— Start DATASET CONTENT —

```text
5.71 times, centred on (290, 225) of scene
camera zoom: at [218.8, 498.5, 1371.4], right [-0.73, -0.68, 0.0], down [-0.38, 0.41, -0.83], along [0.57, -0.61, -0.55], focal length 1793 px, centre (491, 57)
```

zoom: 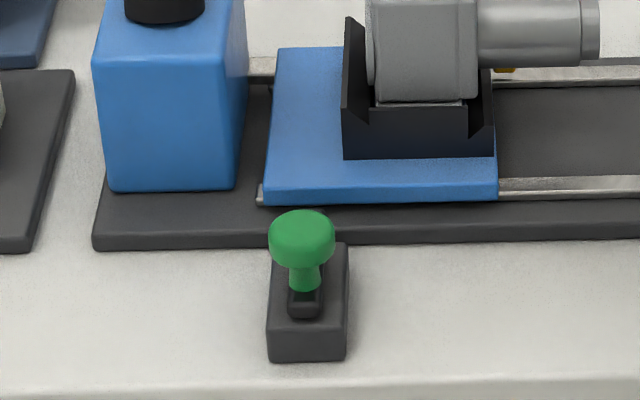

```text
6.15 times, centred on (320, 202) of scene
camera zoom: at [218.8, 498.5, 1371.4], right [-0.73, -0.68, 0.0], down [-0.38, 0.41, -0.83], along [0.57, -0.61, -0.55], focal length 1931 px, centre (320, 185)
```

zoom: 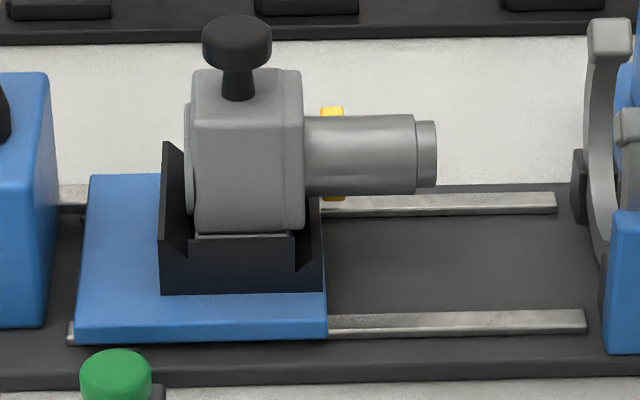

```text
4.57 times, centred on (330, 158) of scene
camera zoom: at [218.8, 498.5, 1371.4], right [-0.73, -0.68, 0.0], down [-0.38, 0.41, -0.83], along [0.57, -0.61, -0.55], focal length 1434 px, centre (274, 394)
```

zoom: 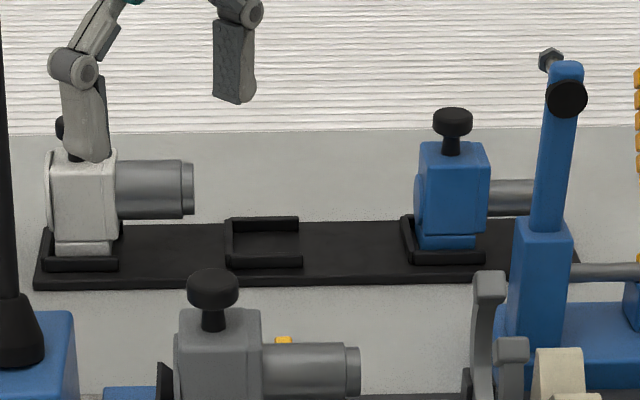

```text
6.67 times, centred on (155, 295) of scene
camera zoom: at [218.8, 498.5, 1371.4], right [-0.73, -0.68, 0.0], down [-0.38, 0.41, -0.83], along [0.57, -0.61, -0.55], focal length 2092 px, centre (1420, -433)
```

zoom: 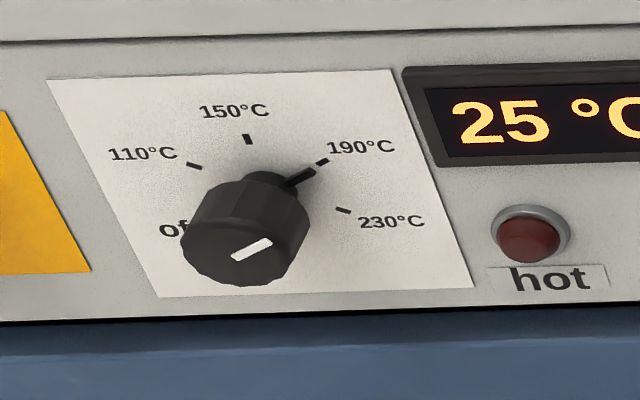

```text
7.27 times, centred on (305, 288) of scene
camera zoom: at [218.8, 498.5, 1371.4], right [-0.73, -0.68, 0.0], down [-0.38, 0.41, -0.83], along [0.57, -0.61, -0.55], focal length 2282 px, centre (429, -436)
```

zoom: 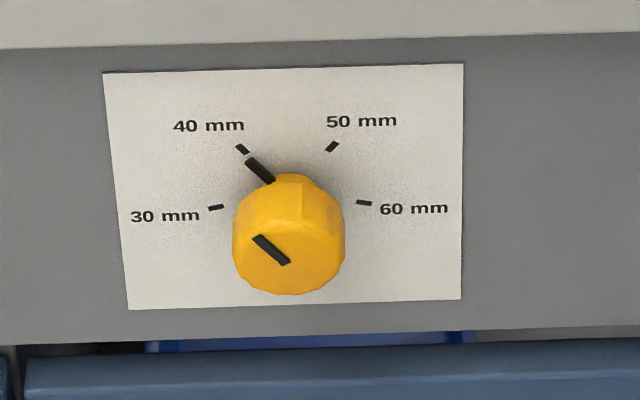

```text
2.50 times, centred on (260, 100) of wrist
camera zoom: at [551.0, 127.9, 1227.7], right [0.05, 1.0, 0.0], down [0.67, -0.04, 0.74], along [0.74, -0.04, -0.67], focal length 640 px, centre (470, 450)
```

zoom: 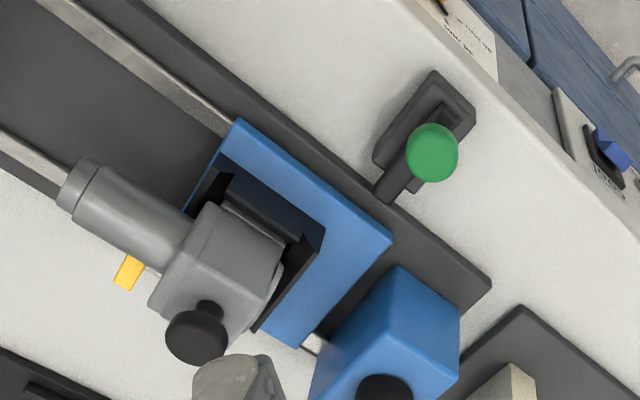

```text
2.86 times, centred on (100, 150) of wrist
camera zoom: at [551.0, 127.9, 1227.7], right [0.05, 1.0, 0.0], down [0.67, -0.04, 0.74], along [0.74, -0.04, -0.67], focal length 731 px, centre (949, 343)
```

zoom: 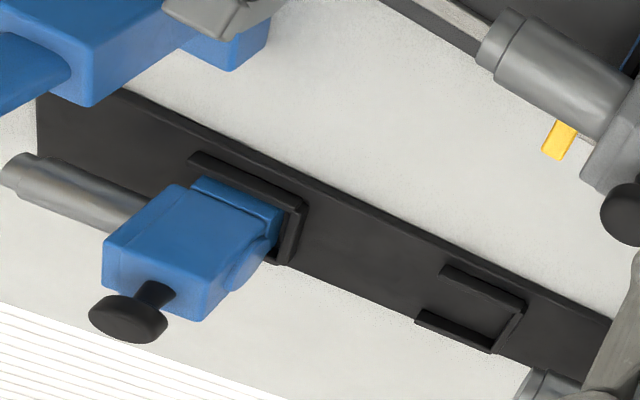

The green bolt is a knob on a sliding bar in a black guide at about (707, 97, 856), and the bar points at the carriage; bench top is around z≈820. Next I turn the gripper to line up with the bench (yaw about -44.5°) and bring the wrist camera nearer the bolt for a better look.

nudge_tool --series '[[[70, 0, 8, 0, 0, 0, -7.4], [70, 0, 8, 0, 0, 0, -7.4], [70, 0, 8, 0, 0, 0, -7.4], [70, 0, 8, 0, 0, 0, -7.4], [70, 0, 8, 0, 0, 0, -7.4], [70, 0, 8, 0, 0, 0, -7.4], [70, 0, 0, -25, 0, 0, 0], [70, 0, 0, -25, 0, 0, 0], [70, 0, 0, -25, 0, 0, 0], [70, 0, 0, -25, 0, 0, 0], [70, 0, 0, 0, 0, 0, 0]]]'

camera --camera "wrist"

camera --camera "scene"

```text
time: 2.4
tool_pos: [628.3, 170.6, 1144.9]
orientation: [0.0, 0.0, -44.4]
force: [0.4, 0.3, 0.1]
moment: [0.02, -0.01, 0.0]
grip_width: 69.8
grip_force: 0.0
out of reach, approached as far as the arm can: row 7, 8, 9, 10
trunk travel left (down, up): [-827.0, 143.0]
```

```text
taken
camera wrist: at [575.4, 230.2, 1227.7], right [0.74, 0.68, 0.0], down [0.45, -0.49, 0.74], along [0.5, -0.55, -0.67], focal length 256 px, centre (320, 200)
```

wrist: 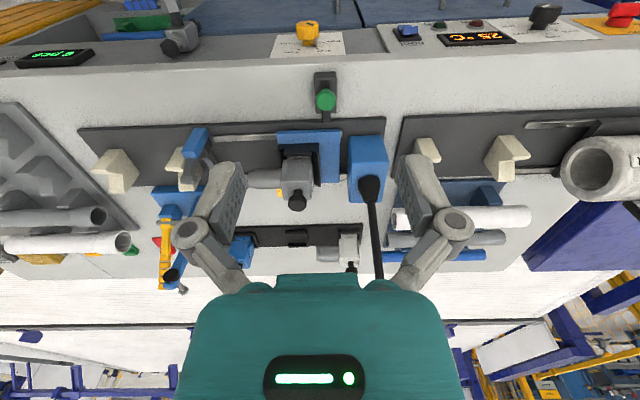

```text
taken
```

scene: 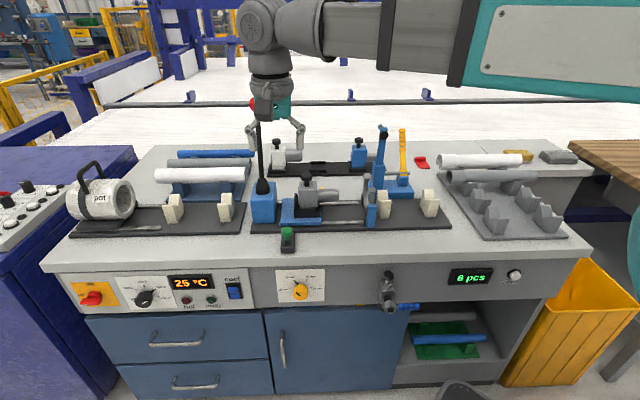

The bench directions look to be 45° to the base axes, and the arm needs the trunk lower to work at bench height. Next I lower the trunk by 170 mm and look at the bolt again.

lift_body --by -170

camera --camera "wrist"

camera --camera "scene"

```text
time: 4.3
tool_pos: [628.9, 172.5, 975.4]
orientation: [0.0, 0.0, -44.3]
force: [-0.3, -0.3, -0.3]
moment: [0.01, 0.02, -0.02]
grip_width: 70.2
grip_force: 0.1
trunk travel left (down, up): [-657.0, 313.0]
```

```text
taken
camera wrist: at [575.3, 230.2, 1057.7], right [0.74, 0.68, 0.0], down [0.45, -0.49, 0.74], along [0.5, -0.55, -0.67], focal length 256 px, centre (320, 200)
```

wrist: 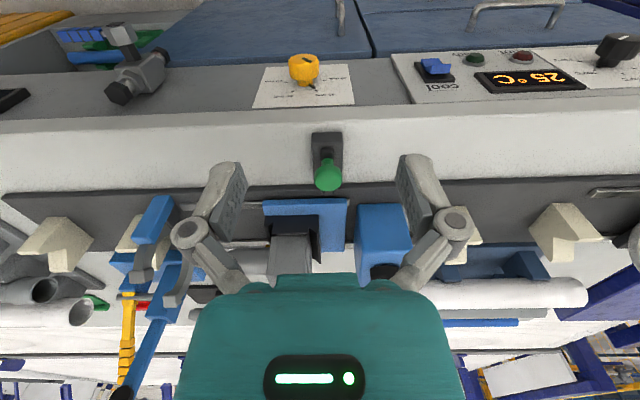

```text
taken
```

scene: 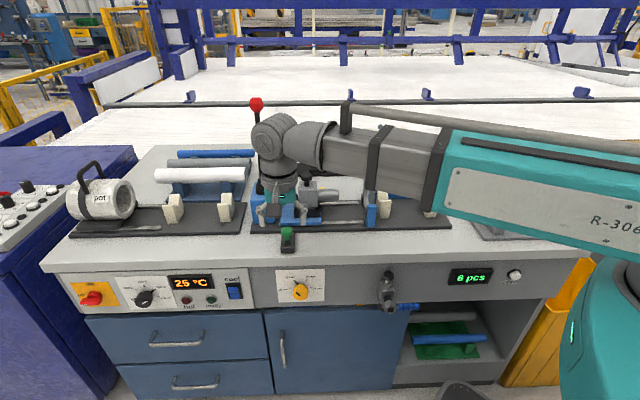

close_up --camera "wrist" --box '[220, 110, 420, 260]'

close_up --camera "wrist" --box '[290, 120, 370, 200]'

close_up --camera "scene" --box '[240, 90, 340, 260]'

— End DATASET CONTENT —
— Start DOCUMENT EXTRACT —

Bowker rattled off some more numbers, such as an estimate of the amount of natural gas in each ton of rock in the Barnett.

George Mitchell looked impatient. Some of Bowker’s terminology was best suited for technical journals. Mitchell was an old pro, but it was still too wonky for him, at least at that moment. He was at the edge of his seat, hoping to make a decision on whether to go full steam ahead in the Barnett. He didn’t need a dissertation on the rock’s characteristics.

“What does that mean?!” he interrupted in frustration. “Give it to me in square miles.”

Mitchell wanted to know how much gas was in each of the five thousand square miles that Mitchell Energy controlled in the Barnett. He needed a simple number representing how much gas the company was actually sitting on per square mile. Mitchell didn’t care how much gas was in each ton of rock.

Bowker hadn’t really thought it through in those terms. He borrowed a calculator and began punching up figures as the executives in the room watched and waited. After a long minute or so, he looked up. He said he and his team believed there were 185 billion cubic feet of gas for each square mile in the area. That was
more than four times
Mitchell’s previous estimates. Mitchell was extracting only about 7 percent of the gas stored in the Barnett Shale, not the 30 percent the company thought it was getting, Bowker argued.

Bowker was finished. The consultant in the room was asked for his view on the presentation and he concurred with Bowker. There was a hushed silence as everyone looked at George Mitchell, waiting for his reaction. A smile formed on his face that grew bigger and bigger. It was dawning on the septuagenarian what kind of treasure his company was sitting on. Mitchell stretched his arms out wide and looked excited.

“This is huge!” he exclaimed.

Todd Mitchell flashed Bowker a smile. He too was convinced by the presentation and agreed with his father’s enthusiasm, a sign that management would go all in on the Barnett.

George Mitchell now understood that the Barnett Shale held more gas than almost anyone believed possible. And thanks to Steinsberger’s work, they now had a method to get it out. The company, and perhaps even the nation itself, had an unmatched opportunity. And it was happening just as more experts were wringing their hands about where new sources of oil and gas would come from in the United States.

Mitchell realized he’d have to lease a lot more land in the area if he was going to seize this prime opportunity. But the only way they could do it at reasonable prices was if no one else found out how eager Mitchell Energy now was to expand its drilling. He spoke up again, this time with more urgency and seriousness. “This is the biggest secret in the history of the company,” he told the group. “No one can hear about this!”

The group left the room in high spirits. Bill Stevens exited through another door by himself, heading in a different direction.

•   •   •

S
anford Dvorin, the stubborn wildcatter from Newark, was making his own progress. Dvorin was working to unlock gas from shale, just like Mitchell. He was just as certain the Barnett area had a world-class supply of gas, if only someone would let him drill in their backyard.

— End DOCUMENT EXTRACT —

= WHAT IS ASKED =
1. Cite the document extract exactly. Begin with "Bowker hadn’t really" and finish with "getting, Bowker argued.".
2. Continue the document extract from where it stops.

= RESULTS BY TASK =
1.
Bowker hadn’t really thought it through in those terms. He borrowed a calculator and began punching up figures as the executives in the room watched and waited. After a long minute or so, he looked up. He said he and his team believed there were 185 billion cubic feet of gas for each square mile in the area. That was
more than four times
Mitchell’s previous estimates. Mitchell was extracting only about 7 percent of the gas stored in the Barnett Shale, not the 30 percent the company thought it was getting, Bowker argued.

2.
By 1996, Dvorin had focused on drilling in the city of Coppell, a Dallas suburb five minutes from Dallas/Fort Worth International Airport. The city was close to a natural gas transmission line, making it easier for Dvorin to sell gas if he ever found some of it. Coppell was just fifteen miles away from Mitchell’s wells, another reason he thought he had a sure thing. If George Mitchell was excited about the area, it must have real promise, Dvorin figured.

Coppell was an up-and-coming city with little interest in energy drilling. Its young and affluent homeowners already enjoyed brick homes worth a quarter of a million dollars, paving-stone intersections, and turn-of-the-century lampposts.
1
The city had little need for gas wells, and little need for Sanford Dvorin. Besides, striking oil or gas in suburbia seemed preposterous. Most were certain that if there were reservoirs to be found, someone already would have done so.

After a year, though, Dvorin met Bill and Adelfa Callejo, Coppell residents who agreed to let him drill on their land. The Callejos were well-known attorneys in Dallas who had devoted a lifetime to sticking up for outsiders; Adelfa had spent three decades as an activist defending the rights of Mexican Americans and others after becoming the third woman to graduate from Southern Methodist University’s law school. The Callejos also happened to own 130 acres of open land zoned for light industrial development. At the time, the acreage was being leased for cattle grazing, making it perfect for drilling.

The Callejos agreed to lease their mineral rights to Dvorin and even formed a close relationship with him, rooting hard for his success. As a royalty partner, the family figured to do well if Dvorin discovered gas on their land, of course. It was about more than money, though.

“We were
mishpucha,
” Bill Callejo, a New Yorker of Puerto Rican Catholic descent, told the
Dallas Observer,
referring to the Yiddish word for family. “We established a good family relationship, and the business came later.”

They fully appreciated their odd pairing with Dvorin. “You have a Puerto Rican Yankee, a Mexican Texan [Adelfa Callejo], and a Jewish oil operator from New Jersey,” Bill Callejo told the
Observer
. “What a trinity. . . . We’re giving it a legitimacy it claims in TV shows.”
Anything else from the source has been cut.